どのくらいの生徒が「好きです」と答えるでしょう。統計がとれるほど数多くの生徒を指導してきたわけではありませんが、まず10人に1人ですね。記憶に残っているのは2人だけです。あとは、ちょっとためらいながらも、「嫌いです」「好きじゃない」と答えます。言うのもはばかられるというように首をふる生徒もいます。だいたいの生徒は、勉強が嫌いなんですね。
人間は、新しいことを学ぶことを好むものです。これは好奇心とよばれます。意識していようといまいと、普通、人間は学ぶことを嫌うものではありません。ただし、勉強はそうではありません。つまり、学校の勉強は、人間の本性である「学ぶ」行為とかけ離れた行いになってしまっているのですね。
そのこと自体も問題なのですが、もっと問題だと私が感じるのは、10人に1人、「好きです」と答える生徒の将来です。危ない、と感じるのです。なぜなら、そういう生徒には、ほころびが見えるからです。
私は、こういった質問、あるいはどういった質問に対してでも、生徒は嘘をつかないものだという前提で話をします。嘘をついてもしかたないことが生徒にも教師の側にもはっきりとわかっているから、嘘をつくはずがないだろうと考えるのです。これが学校の教師に対してなら、嘘をつくことで成績を少しでも上げるとか、他の生徒よりも良い待遇を受けるとか、なにかメリットがあるでしょう。家庭教師に対しては、そんなメリットはなにもありません。メリットのない行為は、ふつうひとはしないものです。
だから、「勉強が好きです」と答える生徒は、おそらくそう信じているのでしょう。「自分は勉強が好きだ」と、自分自身で思い込んでいるのです。そして、それが危ういと、私は思うのです。
そういった生徒は、まじめです。宿題を出すときっちりこなしてくるし、受け応えも好ましいものです。けれど、ときどき「ほんとうにわかってるの?」と思わされます。理解していなければ解けないはずの問題に正解を出しながらも、ところどころに「ほんとうにわかっているならこんな書き方はしないだろう」という兆候を見せるのです。
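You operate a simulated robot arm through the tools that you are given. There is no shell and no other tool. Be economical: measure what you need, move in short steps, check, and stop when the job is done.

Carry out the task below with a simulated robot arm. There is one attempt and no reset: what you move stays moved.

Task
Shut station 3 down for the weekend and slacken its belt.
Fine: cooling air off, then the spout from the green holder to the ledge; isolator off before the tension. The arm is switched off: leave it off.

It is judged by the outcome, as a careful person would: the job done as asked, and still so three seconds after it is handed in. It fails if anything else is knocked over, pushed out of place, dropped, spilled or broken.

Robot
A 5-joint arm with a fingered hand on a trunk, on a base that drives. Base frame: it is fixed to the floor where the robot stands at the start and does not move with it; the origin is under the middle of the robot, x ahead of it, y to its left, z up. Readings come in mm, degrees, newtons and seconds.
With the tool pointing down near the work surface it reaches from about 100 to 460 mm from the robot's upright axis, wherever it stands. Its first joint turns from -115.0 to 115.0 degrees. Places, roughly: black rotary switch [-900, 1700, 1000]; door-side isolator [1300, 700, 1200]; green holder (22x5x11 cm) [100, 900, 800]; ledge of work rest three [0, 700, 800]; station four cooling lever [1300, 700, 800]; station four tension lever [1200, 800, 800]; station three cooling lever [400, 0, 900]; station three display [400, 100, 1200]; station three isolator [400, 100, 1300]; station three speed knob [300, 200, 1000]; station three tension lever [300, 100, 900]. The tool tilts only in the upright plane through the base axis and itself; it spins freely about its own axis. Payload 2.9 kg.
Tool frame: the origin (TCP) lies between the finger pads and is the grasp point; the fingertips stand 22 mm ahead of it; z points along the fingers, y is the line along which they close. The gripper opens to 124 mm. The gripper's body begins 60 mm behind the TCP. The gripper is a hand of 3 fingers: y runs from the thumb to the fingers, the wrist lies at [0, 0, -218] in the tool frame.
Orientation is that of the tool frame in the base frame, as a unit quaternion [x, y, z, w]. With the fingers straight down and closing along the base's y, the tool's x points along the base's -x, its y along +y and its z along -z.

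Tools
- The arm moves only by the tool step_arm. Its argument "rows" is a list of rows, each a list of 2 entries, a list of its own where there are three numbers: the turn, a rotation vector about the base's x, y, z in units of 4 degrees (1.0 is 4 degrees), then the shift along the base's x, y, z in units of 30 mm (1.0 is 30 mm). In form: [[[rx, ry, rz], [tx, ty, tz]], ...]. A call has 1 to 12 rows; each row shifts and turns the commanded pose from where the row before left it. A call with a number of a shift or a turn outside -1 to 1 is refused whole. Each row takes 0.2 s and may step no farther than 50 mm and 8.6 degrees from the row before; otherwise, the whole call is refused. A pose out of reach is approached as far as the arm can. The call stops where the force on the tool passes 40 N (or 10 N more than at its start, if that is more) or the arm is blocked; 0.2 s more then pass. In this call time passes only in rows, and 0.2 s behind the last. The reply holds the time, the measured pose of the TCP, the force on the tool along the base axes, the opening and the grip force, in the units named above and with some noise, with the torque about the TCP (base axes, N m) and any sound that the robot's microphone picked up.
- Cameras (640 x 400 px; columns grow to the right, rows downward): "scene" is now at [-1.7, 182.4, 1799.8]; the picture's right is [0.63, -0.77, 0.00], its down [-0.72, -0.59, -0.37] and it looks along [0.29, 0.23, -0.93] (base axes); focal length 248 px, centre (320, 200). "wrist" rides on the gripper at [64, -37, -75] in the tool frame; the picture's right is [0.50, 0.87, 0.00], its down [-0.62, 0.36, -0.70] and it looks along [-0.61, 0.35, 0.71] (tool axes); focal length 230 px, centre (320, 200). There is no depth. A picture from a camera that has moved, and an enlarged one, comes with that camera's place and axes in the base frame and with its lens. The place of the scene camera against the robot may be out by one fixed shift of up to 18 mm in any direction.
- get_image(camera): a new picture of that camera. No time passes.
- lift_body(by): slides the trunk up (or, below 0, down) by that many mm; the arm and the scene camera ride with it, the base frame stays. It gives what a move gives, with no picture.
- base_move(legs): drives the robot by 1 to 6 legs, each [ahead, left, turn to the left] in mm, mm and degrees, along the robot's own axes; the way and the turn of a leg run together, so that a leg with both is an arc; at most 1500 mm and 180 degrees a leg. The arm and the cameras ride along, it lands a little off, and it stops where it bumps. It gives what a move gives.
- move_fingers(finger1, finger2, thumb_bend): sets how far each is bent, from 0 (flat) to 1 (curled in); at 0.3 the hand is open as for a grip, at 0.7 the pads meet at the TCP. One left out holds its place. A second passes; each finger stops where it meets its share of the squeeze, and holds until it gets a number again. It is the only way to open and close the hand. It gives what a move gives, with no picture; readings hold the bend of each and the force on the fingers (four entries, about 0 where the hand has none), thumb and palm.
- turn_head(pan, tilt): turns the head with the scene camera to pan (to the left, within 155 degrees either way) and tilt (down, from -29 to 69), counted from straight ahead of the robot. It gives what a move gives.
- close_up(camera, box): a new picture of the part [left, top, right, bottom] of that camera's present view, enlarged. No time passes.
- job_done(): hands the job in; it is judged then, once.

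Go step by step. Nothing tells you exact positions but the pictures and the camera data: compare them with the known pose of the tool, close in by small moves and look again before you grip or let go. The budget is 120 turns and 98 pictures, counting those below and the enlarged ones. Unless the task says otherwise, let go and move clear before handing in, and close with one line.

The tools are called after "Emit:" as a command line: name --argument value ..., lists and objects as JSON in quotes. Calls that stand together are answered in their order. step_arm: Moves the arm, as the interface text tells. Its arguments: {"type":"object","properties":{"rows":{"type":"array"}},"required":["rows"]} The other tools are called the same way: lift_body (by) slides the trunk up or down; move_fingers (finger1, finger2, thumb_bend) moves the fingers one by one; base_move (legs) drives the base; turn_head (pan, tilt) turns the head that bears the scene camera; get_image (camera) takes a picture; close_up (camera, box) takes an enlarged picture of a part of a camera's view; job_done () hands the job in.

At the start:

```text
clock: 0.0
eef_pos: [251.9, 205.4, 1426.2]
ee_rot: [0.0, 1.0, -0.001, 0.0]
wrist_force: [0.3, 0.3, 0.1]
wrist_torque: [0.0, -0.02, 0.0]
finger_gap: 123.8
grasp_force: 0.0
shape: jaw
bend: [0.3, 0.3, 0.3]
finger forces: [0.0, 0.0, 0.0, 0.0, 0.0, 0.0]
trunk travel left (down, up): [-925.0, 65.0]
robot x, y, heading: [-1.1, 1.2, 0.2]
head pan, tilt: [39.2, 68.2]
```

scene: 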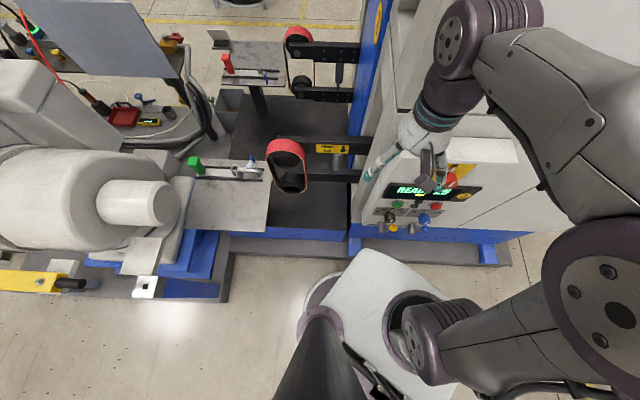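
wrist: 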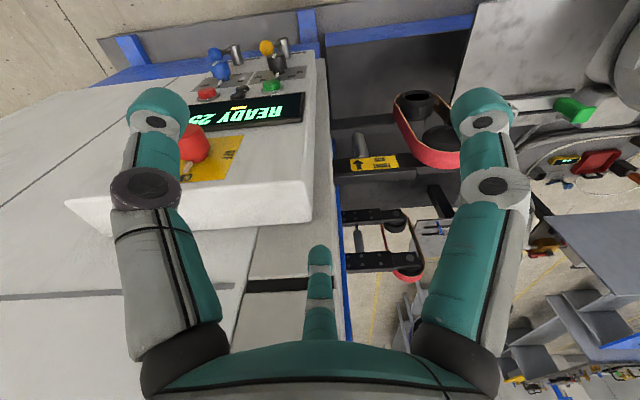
私の感じるところでは、こういった生徒は周囲の期待に答えることに自分のアイデンティティを依存しているひとたちです。周囲が「この子はこうあってほしい」と望む姿に自分を合わせることで、自分自身を確立します。だから、「勉強が好きな子」を自分自身に重ね合わせようと努力します。その努力の過程で実際に問題集や参考書を大量にこなすので、形の上では勉強ができるようになります。
けれど、そういった勉強は、本当に内面からの好奇心の発露ではありません。だから、理解が表面的になります。そして、好奇心の結果としての学びではない努力は、だんだんと辛いものになります。無理をしているのです。その無理が重なると、いつか破綻します。
実際、「勉強が好きです」と答えた2人の生徒は、けっして成績優秀な方ではありませんでした。それだけならまだいいのですけれど、なんだかいっぱいいっぱいのびをしているような印象です。いつか壊れてしまうんじゃないかと、こっちがハラハラします。
家庭教師にとって、課題を出せばそれにきっちりと対応してくれる生徒はやりやすいものです。けれど、そのやりやすさに安易に乗っかっていると、いつか生徒を潰してしまうのではないかと、そんなふうに自重する必要も感じるこの頃です。